Yes, you'll need a futex or similiar.
The problem is then more, where will you put that futex to be able to protect against other processes ?
Best solution is probably shared memory, but then the question will be, who is allowed to access this memory/futex ?
Will any process (shared library) be allowed to read/write/delete it ?
At this stage you then suddenly run from a locking-problem into a security problem, which is probably equally hard to solve.
Btw, this is how Novell tried to solve the time-based UUID generator problem in SLES and it's still not 100% fixed.
Sounds simple and is probably fast enough.
But do you really want to add then another daemon to the Linux system, just in case "some" application needs somewhen a UUID ?
And I think such an implementation is more complex, would need more memory, file handles, and so on than this simple kernel patch.
Yes.
I think mkfs was a very bad example from my side.
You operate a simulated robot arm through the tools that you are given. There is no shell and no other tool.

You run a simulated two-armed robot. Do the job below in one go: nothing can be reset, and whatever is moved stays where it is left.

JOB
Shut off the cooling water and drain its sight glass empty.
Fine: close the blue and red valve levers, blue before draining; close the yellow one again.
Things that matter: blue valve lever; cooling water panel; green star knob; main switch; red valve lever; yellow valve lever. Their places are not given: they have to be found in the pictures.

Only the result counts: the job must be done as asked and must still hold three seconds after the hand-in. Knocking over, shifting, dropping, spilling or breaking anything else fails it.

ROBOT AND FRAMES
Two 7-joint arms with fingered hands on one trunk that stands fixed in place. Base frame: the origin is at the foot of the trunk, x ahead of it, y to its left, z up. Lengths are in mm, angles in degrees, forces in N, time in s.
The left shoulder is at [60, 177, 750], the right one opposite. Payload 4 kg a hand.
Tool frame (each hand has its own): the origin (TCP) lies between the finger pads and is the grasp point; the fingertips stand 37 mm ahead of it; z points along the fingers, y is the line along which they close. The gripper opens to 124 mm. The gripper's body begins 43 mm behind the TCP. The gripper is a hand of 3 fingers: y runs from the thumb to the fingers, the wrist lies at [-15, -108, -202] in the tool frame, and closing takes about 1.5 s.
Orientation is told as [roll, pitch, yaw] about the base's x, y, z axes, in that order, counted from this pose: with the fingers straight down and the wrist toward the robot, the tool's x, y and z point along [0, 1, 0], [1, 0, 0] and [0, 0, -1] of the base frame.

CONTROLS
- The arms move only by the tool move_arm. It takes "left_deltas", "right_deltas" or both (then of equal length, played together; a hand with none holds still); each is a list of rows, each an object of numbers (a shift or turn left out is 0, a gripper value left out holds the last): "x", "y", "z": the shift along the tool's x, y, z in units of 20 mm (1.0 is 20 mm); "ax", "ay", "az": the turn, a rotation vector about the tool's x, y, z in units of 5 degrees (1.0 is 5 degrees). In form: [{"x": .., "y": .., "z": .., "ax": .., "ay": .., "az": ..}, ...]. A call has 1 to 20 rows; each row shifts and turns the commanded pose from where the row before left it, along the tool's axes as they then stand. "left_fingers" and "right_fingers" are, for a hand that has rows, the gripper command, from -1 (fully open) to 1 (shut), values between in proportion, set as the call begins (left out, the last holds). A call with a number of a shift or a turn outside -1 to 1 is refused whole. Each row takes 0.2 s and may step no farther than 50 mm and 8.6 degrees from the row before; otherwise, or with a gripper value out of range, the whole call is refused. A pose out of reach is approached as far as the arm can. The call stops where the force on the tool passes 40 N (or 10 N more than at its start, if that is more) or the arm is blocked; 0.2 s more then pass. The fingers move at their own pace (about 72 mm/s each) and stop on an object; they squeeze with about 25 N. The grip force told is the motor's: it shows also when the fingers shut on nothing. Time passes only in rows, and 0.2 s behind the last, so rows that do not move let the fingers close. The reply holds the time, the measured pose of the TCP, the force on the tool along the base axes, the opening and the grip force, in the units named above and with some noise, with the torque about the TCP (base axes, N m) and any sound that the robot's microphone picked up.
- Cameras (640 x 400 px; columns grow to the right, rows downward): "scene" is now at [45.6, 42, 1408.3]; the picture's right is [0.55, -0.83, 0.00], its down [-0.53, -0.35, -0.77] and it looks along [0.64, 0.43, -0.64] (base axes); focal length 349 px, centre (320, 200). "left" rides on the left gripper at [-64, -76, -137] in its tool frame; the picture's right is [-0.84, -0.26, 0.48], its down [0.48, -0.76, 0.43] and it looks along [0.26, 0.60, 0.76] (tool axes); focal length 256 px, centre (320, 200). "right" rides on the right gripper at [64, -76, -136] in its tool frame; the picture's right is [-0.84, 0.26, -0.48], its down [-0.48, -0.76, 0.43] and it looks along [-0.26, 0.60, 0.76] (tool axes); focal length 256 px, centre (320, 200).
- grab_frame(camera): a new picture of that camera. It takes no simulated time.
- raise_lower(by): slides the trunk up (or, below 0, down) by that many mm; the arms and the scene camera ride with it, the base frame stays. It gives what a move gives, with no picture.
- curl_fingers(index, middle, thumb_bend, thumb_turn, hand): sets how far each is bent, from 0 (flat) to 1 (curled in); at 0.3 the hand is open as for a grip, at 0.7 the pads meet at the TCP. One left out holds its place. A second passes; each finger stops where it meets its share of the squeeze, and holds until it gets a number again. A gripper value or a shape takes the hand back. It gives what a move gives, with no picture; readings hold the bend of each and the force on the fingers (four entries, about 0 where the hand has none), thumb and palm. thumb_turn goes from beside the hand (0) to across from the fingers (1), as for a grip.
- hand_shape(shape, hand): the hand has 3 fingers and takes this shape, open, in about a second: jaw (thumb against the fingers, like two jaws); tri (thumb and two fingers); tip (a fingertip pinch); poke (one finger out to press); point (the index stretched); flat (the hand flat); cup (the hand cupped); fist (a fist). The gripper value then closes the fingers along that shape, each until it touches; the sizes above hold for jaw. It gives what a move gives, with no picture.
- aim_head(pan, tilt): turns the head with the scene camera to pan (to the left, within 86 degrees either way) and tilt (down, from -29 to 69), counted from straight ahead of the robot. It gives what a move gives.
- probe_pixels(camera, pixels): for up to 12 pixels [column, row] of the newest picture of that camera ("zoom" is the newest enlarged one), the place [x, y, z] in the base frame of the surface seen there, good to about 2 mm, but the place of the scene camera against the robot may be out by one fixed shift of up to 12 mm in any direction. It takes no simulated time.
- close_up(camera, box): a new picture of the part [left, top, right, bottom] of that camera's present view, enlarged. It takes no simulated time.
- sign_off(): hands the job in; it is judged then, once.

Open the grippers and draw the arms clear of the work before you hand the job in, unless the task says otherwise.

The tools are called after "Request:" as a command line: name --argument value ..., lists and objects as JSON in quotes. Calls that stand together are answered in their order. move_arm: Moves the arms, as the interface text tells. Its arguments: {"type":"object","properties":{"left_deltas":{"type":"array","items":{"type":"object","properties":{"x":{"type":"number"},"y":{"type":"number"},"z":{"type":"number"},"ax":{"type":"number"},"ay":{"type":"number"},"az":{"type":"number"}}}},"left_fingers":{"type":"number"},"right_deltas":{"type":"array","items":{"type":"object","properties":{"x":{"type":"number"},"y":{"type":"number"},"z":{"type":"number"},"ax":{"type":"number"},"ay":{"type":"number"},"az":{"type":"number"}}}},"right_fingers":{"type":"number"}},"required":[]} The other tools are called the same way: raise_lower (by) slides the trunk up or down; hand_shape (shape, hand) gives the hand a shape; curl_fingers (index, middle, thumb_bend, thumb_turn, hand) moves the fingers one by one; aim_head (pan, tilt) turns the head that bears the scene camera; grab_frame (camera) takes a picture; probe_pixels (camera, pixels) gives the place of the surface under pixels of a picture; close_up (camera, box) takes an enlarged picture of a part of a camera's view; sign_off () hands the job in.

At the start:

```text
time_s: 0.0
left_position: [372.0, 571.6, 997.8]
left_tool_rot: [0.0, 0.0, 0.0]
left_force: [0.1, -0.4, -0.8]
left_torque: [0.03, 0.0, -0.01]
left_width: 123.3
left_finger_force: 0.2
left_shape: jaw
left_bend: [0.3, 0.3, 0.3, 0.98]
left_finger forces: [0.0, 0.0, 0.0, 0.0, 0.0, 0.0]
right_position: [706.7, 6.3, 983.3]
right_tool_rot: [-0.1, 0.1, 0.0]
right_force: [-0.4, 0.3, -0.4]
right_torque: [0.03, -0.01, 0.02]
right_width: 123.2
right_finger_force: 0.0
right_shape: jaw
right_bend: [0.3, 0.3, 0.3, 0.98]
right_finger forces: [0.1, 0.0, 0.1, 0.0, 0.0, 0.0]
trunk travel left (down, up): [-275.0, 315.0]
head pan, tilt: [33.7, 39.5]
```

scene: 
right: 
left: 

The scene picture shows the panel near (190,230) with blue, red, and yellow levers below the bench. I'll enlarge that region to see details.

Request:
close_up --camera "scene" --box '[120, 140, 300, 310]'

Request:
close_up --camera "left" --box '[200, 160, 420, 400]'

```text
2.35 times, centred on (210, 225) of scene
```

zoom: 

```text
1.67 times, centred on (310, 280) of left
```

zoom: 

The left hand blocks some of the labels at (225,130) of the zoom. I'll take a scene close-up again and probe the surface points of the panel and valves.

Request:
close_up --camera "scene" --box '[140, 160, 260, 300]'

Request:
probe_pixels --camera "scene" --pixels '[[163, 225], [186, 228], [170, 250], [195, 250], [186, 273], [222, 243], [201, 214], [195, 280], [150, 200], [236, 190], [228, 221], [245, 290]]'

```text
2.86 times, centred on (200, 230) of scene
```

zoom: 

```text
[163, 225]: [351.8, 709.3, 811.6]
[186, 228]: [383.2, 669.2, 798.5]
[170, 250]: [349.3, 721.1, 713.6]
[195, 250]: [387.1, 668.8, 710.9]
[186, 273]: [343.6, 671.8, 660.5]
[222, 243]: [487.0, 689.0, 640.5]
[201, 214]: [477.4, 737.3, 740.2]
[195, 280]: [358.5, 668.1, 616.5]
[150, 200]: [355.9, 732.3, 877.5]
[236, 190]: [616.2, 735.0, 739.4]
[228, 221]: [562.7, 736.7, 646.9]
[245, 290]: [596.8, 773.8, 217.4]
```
I should not have mentioned this one.
Nevertheless, time-based UUIDs are used in quite many other and more critical applications than e2fsprogs tools.
True, but let's look at the facts.
Current libuuid.so (from e2fsprogs) library on Fedora 7 (i386):
text data bss dec hex filename
8101 368 40 8509 213d /lib/libuuid.so.1
And the kernel implementation:
text data bss dec hex filename
4877 604 2080 7561 1d89 drivers/char/random.o.without_uuid
5976 752 2080 8808 2268 drivers/char/random.o.withuuid
So my patch increases the kernel by 1099 bytes text and 148 bytes data while guaranteeing 100% unique UUIDs.
libuuid.so takes 8k test and 368 bytes data, and does not guarantees the uniqueness.
Of course libuuid.so has some helper functions as well in here, which - to be fair - shouldn't be counted.
Nevertheless, I think you can't get any smaller, faster and more secure implementation than only in the kernel.
Maybe it would make sense to add a CONFIG_TIME_UUID kernel option, so that distributors can decide themselves if they want the kernel UUID generator compiled in?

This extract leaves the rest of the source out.